Zaha Hadid: Early Paintings and Drawings

Serpentine North Gallery 8 December 2016 — 12 February 2017 Free

The Serpentine presented an exhibition of paintings and the rarely seen drawings of the pioneering and visionary architect Zaha Hadid.

The exhibition took place in the Serpentine Sackler Gallery, an extension completed in 2013 and one of Zaha Hadid Architects’ first permanent buildings in central London.

Hadid is widely regarded as a pioneering and visionary architect whose contribution to the world of architecture was ground-breaking and innovative. The Serpentine presentation, first conceived with Hadid herself, revealed her as an artist with drawing at the very heart of her work, and included the architect’s calligraphic drawings and rarely seen private notebooks with sketches, which reveal her complex thoughts about architectural forms and their relationships. The show focused on Hadid’s early works before her first building was erected in 1993 (Vitra Fire Station in Germany), and presented her paintings and drawings from the 1970s to the early 1990s. A select number of institutions and museums across the world joined in this timely homage to Hadid.

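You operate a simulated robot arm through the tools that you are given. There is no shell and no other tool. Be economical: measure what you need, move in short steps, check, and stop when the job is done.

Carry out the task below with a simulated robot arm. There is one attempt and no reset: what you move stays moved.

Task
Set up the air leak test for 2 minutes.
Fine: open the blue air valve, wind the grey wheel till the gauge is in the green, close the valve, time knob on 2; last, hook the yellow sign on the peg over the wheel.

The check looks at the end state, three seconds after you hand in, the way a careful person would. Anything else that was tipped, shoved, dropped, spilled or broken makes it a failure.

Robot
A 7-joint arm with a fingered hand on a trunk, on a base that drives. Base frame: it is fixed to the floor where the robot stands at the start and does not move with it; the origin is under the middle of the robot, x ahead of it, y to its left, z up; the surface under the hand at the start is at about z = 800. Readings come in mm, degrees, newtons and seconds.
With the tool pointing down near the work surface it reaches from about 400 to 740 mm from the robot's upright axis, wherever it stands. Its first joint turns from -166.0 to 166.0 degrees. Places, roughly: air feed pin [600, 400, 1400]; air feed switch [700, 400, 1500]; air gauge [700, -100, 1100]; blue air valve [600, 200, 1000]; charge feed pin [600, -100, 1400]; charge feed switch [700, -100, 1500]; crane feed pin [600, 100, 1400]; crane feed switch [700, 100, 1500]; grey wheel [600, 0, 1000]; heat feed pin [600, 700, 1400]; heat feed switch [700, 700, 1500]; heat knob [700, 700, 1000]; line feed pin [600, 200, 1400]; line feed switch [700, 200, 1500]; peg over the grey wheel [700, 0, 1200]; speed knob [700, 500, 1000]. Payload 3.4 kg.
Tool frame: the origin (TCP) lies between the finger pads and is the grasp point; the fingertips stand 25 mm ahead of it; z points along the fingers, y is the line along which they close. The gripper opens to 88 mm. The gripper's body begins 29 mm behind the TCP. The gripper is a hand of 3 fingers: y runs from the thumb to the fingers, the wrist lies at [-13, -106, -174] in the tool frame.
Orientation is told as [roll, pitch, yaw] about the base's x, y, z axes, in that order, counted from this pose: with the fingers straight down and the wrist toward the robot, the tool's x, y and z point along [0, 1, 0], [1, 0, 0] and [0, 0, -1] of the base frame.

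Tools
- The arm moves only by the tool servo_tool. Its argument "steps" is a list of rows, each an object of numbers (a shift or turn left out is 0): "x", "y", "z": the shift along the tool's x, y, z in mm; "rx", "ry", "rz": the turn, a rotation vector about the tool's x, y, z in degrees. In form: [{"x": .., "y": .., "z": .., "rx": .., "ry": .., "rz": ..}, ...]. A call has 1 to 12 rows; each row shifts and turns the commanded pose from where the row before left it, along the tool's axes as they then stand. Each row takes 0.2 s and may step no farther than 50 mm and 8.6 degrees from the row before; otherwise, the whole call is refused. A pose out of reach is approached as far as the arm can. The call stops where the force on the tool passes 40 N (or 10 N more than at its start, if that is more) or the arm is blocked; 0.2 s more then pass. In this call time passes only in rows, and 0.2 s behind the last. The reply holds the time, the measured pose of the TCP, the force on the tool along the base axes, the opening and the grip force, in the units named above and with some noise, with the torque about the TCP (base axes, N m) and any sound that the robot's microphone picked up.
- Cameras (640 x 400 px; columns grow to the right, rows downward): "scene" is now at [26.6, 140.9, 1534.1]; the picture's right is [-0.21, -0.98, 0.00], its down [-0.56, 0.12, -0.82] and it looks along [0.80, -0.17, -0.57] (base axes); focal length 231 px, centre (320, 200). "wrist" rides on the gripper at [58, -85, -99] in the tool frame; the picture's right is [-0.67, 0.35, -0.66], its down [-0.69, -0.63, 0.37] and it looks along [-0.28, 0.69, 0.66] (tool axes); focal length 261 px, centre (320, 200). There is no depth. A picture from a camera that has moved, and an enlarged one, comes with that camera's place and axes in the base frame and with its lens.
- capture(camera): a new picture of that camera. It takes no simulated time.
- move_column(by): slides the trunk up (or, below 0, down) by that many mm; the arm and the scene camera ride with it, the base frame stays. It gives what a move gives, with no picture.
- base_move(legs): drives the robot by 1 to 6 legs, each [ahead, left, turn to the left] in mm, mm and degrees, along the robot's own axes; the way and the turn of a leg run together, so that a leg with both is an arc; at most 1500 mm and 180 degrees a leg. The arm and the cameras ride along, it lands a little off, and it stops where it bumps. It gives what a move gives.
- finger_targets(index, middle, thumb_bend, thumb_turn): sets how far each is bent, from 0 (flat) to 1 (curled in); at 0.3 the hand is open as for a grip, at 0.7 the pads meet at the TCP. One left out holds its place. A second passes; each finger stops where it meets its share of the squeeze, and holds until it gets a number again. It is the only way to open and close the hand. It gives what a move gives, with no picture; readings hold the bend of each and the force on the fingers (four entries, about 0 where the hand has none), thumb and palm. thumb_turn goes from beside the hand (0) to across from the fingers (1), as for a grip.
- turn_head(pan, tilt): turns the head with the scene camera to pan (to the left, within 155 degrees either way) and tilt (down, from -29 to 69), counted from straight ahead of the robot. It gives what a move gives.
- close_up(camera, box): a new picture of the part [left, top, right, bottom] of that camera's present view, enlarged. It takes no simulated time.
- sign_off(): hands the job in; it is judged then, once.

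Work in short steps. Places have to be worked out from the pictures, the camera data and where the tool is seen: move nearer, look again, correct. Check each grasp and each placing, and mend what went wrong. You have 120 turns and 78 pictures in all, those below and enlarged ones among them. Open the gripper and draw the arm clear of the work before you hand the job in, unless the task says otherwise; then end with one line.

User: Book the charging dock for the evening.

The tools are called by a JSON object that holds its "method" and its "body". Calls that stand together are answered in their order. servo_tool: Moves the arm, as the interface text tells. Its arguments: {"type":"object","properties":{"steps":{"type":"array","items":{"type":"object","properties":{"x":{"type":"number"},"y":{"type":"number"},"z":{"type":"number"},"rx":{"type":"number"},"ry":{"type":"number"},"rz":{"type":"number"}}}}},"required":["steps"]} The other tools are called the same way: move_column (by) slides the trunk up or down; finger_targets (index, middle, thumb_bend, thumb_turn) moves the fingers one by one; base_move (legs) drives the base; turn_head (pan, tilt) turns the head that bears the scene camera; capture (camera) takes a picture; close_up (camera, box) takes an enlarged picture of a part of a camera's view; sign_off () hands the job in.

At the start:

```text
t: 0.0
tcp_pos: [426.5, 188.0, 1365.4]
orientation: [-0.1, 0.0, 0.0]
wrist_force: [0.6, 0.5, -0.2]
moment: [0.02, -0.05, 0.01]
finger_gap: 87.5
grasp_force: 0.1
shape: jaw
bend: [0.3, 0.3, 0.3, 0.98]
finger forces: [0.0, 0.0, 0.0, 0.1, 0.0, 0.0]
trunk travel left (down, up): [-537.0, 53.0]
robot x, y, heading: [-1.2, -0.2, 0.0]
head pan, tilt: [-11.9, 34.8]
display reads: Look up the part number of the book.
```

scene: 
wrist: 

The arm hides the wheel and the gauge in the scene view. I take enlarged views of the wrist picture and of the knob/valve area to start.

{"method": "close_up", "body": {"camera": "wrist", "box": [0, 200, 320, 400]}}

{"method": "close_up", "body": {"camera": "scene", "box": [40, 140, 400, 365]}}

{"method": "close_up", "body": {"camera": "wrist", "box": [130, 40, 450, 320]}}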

Drawing and painting were fundamental to Hadid’s practice. Influenced by Malevich, Tatlin and Rodchenko, she used calligraphic drawings as the main method for visualising her architectural ideas. For Hadid, painting was a design tool, and abstraction an investigative structure for imagining architecture and its relationship to the world we live in. These works on paper and canvas unravel an architecture that Hadid was determined to realise in built structures, and is seen in the characteristic lightness and weightlessness of her buildings. Conceived as Hadid’s manifesto of a utopian world, the show revealed her all-encompassing visions of arranging space and interpreting realities.

Many of Hadid’s paintings pre-empt the potential of digital and virtual reality. Technology and innovation has always been central to the work of Zaha Hadid Architects. As Patrik Schumacher, Director, Zaha Hadid Architects said: “It was Zaha Hadid who went first and furthest in exploring this way of innovating in architecture – without, as well as with, the support of advanced software.”

The Serpentine has had a long relationship with Hadid, begun in 1996 when she joined as a Trustee of the Serpentine Gallery. Her first structure in London was the inaugural Serpentine Pavilion in 2000. It was followed by a light installation, Lilas, in 2007. In 2013, she completed the extension for the Serpentine North Gallery, one of Zaha Hadid Architects’s first permanent buildings in central London. She also participated in the Serpentine’s Interview Marathon in 2006 and 89Plus Marathon in 2013.

The exhibition coincided with the opening of Zaha Hadid Architects much anticipated Mathematics: The Winton Gallery at the Science Museum, which explored how mathematicians, their tools and ideas have helped to shape the modern world.